“How oft, in spirit, have I turned to thee
Oh sylvan Wye! Thou wanderer through the woods
How often has my spirit turned to thee!”
The famous poet William Wordsworth wrote the above words whilst above the River Wye near Tintern Abbey. Glorious words for a glorious river. Flowing from the mountains of Plynlimon in Wales it winds its way for approximately 157 miles to the Severn estuary at Chepstow, much of it forming the border between England and Wales. On my way ever to south wales or the south west of England I am drawn to make a small detour to take some part of it in.
The fifth largest of the rivers in the UK it has history, views, forest, woodland and activities all along its route. Whatever your taste, walking, canoeing, fishing, wildlife, historic towns and villages or geological landscape interests are more than catered for and much more. The final 70 odd miles of it is surrounded by an official Area of Outstanding Beauty.
Before it reaches the bigger towns it makes its way through smaller idyllic towns like Hay-on-Wye in the Brecon Beacons National Park. Known as the town of books (it has 30 bookshops selling old or antique books) there is history beyond pages with castles as far back as Norman times and the good scenery to go with it.
A little further along is the only city on the river’s banks, Hereford, a cathedral city. Associated with so much, the home of the British SAS, but also home to Bulmers Cider with the largest cider mill in the world close to Herefords centre. Yes, a sign we are in real apple and pear country here.
As the River Wye comes towards the Forest of Dean and the sandstone gives way to limestone it happens upon Ross-on-Wye.
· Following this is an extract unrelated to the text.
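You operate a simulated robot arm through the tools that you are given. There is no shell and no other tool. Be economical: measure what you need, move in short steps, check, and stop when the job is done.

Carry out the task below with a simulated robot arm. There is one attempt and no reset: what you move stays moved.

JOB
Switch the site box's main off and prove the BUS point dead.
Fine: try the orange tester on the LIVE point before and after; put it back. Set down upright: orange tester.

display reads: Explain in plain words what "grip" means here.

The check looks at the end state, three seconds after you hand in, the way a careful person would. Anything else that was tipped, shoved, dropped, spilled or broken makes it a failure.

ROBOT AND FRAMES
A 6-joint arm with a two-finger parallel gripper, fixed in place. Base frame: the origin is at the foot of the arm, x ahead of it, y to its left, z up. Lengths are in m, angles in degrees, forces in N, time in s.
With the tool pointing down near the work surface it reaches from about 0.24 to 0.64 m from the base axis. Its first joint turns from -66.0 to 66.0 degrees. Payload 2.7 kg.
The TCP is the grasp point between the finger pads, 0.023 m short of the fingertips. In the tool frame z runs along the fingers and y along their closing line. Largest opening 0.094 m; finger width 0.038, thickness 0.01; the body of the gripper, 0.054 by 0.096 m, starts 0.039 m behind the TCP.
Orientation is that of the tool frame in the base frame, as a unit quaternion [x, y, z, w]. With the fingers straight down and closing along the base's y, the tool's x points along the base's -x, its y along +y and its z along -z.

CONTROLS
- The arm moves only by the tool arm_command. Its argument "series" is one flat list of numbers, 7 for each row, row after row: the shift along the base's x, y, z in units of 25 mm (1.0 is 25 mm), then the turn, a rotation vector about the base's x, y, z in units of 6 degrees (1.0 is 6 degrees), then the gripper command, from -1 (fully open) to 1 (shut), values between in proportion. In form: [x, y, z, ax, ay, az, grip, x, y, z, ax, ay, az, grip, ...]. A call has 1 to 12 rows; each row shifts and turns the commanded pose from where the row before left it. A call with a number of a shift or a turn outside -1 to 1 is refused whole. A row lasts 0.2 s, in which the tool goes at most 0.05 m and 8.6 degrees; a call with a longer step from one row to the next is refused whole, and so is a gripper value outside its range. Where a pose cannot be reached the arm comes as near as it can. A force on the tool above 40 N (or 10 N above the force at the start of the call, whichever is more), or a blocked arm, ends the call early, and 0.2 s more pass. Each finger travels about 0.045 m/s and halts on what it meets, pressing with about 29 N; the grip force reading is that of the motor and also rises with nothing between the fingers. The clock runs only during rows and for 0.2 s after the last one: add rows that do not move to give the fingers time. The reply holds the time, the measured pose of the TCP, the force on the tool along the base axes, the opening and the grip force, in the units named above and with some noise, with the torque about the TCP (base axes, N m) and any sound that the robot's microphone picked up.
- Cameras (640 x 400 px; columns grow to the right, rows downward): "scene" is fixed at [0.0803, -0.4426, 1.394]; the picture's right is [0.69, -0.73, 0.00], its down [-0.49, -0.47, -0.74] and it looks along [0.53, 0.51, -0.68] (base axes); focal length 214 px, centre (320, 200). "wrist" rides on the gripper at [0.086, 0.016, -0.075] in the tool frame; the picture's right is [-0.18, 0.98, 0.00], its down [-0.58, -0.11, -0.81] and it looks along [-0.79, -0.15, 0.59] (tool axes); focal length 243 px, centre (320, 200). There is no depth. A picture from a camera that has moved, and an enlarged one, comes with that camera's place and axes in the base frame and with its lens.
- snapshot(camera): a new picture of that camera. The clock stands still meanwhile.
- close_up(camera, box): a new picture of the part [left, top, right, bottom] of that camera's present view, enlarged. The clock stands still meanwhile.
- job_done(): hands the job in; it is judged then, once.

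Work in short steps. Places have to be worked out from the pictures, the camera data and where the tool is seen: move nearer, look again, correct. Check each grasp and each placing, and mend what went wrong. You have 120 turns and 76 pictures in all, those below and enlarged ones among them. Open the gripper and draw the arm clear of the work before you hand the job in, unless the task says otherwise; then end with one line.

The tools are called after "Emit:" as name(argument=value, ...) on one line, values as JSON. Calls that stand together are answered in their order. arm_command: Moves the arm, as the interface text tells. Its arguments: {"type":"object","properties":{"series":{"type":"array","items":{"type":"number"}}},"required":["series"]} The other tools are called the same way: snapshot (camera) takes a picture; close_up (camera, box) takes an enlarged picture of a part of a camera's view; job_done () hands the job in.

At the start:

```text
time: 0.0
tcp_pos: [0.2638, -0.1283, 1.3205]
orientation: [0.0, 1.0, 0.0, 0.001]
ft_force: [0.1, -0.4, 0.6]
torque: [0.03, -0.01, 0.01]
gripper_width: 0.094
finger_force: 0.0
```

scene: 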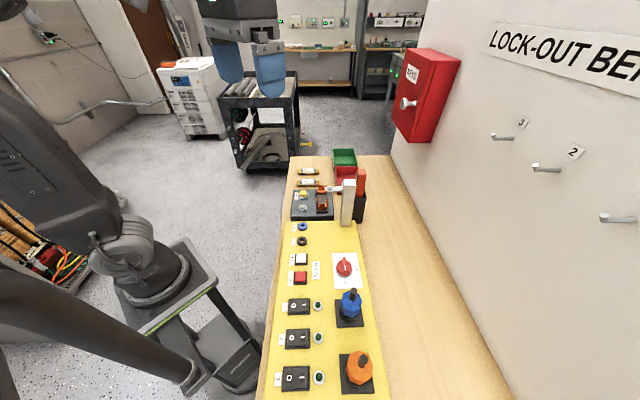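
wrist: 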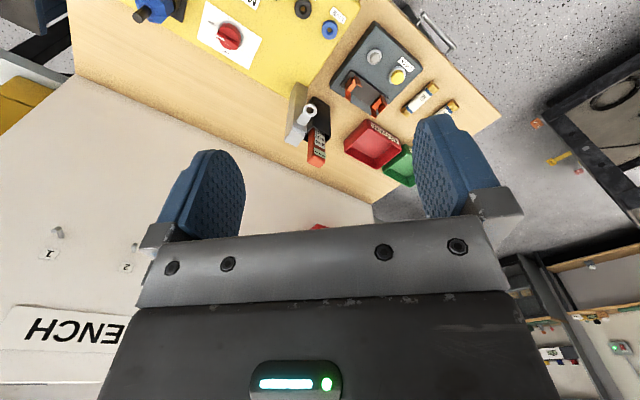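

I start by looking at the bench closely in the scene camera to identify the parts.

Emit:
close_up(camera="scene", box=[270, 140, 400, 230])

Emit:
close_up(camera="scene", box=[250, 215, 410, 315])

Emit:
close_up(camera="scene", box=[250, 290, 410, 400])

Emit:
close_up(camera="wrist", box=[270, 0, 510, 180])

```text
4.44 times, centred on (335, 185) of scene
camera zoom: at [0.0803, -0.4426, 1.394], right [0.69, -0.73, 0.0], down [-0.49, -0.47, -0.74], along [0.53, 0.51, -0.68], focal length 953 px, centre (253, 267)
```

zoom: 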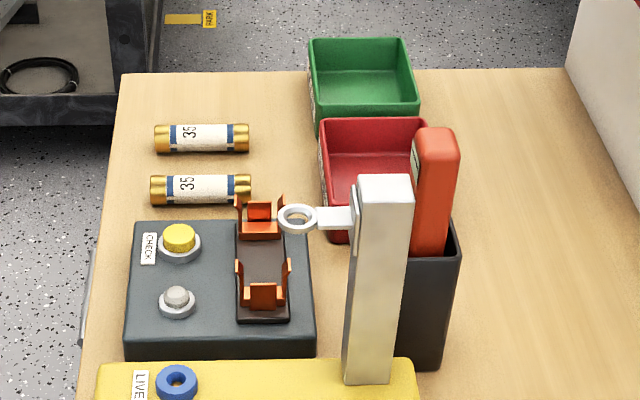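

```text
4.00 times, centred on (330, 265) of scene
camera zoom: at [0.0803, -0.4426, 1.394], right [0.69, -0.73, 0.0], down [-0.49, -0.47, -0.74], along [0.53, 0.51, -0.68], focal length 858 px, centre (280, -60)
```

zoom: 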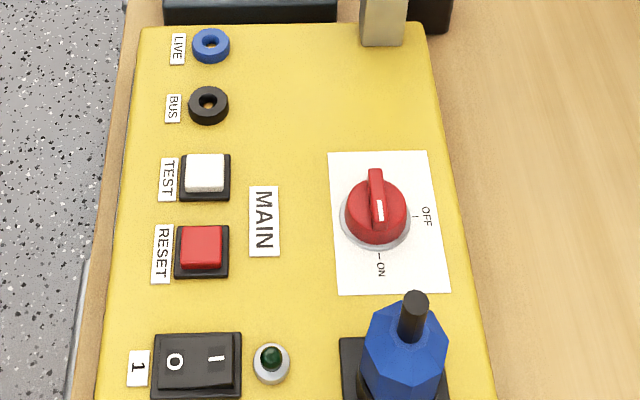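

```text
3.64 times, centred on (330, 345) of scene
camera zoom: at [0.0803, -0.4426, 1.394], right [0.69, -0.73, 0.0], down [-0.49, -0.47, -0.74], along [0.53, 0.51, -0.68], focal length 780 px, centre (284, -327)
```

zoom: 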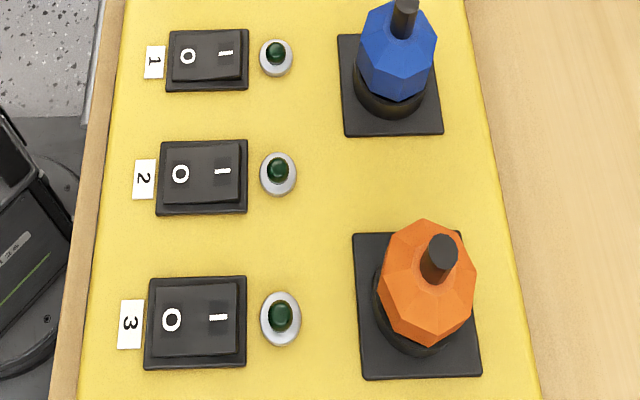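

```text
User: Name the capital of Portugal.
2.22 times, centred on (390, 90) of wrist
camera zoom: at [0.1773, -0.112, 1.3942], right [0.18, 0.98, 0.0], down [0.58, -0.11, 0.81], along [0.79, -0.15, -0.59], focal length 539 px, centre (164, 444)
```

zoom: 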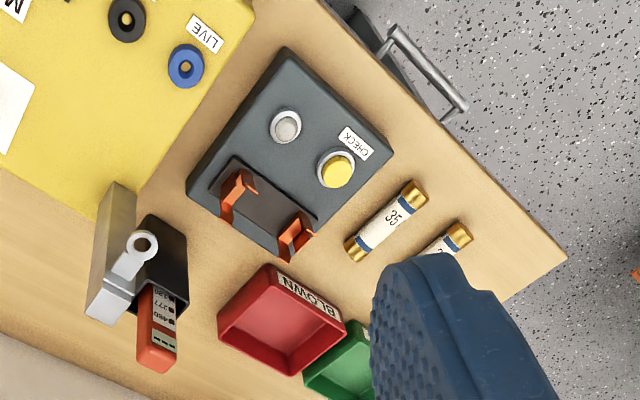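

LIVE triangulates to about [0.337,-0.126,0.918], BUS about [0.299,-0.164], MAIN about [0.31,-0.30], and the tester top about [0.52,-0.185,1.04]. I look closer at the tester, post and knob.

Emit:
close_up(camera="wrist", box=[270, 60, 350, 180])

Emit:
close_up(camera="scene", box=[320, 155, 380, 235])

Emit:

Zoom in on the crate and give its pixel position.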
A place with good reason can lay claim to be the birthplace of the British tourism industry. A very popular and busy town with tourists it is not hard to see why. Fantastic panoramic views above and beyond the Wye can be enjoyed but in the town on its banks you will find pretty streets, independent shops and the river is full of, canoeists, boaters and rowers and fishermen hoping for salmon.
This river has all manners of geology all the way down to its mouth into the Severn and as it goes on it makes its stand as the border between England and Wales. From around Hereford to the end it is protected by status for future generations to enjoy. Its varied scenery as it winds down its valley really is quite astonishing. Not just geologically but with hills and plains, trees and fields plus wildlife and activities.
At Chepstow it ends its journey and empties into the Severn estuary. A place in itself worth exploring for its history both in buildings and shipyards as well as the surrounding landscape. It is home to the oldest surviving stone castle in Britain. Built in 1067 by the Normans to stop the Welsh attacking Gloucester.
Again and again you will see that all the way along this river the importance as a barrier as well as for industry becomes all too apparent. Castles, shipping, cathedrals and old famous bridges are all featured but today it adds to the great charm and outstanding beauty this river brings. I enjoy it and have many more miles of it to explore and will do so with joy.